IE 11 is not supported. For an optimal experience visit our site on another browser.

Russia's election interference exposes America's Achilles' heel: Race

In the land of equality, the truth about race created opening for Russia, experts say.

The tweet ranked among the top performers of Russia’s U.S. election interference operation. Let’s call it outraged working guy.

It features an image of a black man with a uniformed white police officer writing something in the background. The text above the images describes an encounter that began after someone called the police on the black man, a cable worker, while he was on a job.

Then comes the kicker: “I’m so sorry America didn’t realized [sic] working was a crime?!!? #blacklivesmatter.” That tweet, dispatched on Oct 10, 2016, by @Crystal1Johnson, racked up 91,029 favorites and retweets, over 50,000 upvotes on Reddit and at least one news story, according to reports produced by two independent groups for the Senate Intelligence Committee and released Monday.

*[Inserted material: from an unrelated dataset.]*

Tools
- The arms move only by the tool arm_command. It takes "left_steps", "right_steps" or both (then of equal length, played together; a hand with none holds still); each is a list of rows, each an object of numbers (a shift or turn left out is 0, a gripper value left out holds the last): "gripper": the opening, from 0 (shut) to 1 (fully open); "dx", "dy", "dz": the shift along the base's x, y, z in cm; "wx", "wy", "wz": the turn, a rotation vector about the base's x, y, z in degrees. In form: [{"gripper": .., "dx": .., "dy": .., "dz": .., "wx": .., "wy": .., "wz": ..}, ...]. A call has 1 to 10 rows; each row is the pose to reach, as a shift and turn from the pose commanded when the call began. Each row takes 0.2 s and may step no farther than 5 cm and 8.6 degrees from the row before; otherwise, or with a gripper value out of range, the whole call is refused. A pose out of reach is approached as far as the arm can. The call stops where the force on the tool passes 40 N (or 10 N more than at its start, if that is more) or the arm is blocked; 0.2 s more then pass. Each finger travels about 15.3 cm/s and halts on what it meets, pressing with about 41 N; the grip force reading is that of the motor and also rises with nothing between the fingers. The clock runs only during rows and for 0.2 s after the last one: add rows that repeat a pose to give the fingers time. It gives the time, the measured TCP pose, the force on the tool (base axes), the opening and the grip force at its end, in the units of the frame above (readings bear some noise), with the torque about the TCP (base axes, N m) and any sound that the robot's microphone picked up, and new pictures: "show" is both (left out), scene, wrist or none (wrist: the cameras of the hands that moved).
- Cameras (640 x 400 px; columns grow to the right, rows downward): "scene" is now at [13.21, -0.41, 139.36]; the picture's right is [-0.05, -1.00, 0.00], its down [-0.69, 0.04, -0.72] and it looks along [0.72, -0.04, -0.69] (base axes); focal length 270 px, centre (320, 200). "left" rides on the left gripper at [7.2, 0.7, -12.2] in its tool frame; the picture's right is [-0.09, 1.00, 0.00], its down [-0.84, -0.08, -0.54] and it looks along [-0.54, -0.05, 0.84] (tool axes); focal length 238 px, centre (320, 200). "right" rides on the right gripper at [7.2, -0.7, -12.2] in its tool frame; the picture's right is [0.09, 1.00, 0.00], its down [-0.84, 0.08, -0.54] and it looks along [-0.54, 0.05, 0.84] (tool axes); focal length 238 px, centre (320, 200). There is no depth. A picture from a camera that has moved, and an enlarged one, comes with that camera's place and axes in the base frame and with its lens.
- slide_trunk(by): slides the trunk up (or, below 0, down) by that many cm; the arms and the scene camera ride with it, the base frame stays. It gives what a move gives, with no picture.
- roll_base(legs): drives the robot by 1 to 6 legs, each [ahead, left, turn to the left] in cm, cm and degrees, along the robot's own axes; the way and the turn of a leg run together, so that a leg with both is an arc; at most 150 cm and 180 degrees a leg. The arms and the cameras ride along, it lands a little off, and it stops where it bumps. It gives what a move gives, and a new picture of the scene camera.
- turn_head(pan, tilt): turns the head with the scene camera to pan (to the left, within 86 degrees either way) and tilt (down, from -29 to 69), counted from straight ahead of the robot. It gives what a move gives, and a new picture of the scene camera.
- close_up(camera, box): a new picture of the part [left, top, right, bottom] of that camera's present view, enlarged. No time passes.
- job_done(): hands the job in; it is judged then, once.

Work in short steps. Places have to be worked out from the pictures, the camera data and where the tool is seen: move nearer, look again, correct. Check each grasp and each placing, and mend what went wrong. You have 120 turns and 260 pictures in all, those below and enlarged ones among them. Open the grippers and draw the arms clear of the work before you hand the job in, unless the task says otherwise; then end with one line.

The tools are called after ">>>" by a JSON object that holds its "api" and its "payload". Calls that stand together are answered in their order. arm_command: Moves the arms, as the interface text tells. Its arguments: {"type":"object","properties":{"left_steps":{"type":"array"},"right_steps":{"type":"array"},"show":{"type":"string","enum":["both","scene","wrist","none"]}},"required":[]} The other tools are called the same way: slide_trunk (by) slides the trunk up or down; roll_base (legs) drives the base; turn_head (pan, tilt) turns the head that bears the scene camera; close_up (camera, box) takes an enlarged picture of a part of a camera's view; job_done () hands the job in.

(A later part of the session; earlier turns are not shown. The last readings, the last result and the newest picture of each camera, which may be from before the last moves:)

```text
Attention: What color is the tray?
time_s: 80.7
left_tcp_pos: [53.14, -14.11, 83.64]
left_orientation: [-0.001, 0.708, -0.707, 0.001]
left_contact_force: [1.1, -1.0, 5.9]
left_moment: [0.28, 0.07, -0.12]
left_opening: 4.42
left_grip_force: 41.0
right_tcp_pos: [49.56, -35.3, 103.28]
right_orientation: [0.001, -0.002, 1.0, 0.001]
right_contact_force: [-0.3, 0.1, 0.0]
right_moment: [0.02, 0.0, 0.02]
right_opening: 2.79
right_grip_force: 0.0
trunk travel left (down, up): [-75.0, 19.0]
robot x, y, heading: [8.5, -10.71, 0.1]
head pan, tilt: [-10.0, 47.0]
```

@Crystal1Johson ramped up the outrage with her own commentary on the images, which appeared to have been screengrabbed from a Facebook post: “When It’s slowly becoming illegal for black people to work #BlackTwitter.” But @Crystal1Johnson was actually an account controlled by a Kremlin-linked company in St. Petersburg known as the Internet Research Agency (IRA), which was trying to spread and exploit racial divisions ahead of the election.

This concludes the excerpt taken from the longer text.